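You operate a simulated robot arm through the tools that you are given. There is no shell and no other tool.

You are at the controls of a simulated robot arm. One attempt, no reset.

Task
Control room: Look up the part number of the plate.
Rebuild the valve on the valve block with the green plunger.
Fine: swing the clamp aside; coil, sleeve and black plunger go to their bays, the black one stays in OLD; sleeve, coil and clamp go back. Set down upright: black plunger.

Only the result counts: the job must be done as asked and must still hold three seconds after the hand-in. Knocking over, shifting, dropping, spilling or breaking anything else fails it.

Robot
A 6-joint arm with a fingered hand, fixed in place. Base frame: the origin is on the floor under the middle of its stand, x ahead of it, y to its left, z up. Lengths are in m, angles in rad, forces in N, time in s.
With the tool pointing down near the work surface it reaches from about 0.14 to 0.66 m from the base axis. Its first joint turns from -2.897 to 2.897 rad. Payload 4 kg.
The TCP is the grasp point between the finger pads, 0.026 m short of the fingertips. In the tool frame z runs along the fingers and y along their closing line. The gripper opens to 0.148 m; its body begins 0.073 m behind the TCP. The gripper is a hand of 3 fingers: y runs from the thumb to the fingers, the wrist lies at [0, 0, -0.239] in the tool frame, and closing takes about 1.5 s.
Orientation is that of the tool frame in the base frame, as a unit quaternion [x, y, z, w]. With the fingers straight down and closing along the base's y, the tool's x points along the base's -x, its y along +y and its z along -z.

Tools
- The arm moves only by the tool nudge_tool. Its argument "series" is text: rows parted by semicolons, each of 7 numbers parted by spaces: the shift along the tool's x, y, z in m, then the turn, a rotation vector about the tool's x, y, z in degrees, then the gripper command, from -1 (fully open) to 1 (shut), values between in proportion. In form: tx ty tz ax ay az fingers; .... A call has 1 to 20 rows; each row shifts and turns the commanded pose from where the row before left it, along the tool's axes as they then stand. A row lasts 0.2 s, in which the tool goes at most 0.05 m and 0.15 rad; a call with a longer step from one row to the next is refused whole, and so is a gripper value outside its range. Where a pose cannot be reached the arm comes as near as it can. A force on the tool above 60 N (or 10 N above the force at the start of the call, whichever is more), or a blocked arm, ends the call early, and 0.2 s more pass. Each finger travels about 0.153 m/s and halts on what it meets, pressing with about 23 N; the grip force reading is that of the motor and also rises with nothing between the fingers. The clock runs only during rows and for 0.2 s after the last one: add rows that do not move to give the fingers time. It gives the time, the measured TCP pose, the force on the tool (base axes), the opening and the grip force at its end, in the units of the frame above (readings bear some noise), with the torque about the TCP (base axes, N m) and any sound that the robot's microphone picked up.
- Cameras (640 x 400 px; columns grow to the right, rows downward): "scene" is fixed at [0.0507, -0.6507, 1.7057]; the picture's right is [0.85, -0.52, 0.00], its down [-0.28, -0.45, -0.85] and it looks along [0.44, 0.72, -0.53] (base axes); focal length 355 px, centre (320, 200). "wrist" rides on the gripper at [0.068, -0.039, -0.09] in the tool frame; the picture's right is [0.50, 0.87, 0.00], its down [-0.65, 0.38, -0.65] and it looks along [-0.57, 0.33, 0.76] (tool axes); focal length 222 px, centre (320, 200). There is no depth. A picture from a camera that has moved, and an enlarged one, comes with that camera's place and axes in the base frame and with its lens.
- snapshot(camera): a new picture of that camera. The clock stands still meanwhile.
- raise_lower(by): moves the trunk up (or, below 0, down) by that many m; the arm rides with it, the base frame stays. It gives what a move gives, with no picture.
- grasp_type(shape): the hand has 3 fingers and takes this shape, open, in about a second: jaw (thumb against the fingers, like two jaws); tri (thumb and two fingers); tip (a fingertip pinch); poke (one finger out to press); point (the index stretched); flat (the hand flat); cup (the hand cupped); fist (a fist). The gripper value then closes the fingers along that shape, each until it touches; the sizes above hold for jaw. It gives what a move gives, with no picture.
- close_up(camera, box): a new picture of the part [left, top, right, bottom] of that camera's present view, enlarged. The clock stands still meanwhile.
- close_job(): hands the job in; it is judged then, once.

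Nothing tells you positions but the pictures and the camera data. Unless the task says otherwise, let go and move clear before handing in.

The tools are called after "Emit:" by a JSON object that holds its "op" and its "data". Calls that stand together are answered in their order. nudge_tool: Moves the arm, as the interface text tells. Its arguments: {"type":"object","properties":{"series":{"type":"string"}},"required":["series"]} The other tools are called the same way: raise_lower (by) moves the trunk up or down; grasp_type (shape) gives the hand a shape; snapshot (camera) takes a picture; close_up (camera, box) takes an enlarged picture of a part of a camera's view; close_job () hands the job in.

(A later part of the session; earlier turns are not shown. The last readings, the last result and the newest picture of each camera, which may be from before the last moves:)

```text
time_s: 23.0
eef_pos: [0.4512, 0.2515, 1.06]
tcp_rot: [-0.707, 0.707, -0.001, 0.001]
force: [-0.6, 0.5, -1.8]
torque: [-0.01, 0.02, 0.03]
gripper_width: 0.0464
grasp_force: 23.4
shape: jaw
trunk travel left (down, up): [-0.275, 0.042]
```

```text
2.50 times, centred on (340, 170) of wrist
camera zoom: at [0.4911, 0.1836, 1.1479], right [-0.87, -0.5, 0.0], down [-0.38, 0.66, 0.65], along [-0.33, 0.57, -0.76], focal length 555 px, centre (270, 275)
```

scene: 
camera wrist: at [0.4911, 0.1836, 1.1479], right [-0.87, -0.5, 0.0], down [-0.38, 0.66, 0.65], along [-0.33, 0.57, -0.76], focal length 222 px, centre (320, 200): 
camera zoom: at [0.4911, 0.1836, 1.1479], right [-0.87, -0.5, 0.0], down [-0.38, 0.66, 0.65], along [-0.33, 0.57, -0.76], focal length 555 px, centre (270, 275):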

» **Written request**
Copy out exactly the lines from the one containing "- close_up(camera, box): a" to the one containing "Nothing tells you", both ends inclusive. Give them as a Markdown table with the columns No. and Line: a running number and the line, blank lines left out.

» **Correct response**
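| No. | Line |
|---|---|
| 1 | - close_up(camera, box): a new picture of the part [left, top, right, bottom] of that camera's present view, enlarged. The clock stands still meanwhile. |
| 2 | - close_job(): hands the job in; it is judged then, once. |
| 3 | Nothing tells you positions but the pictures and the camera data. Unless the task says otherwise, let go and move clear before handing in. |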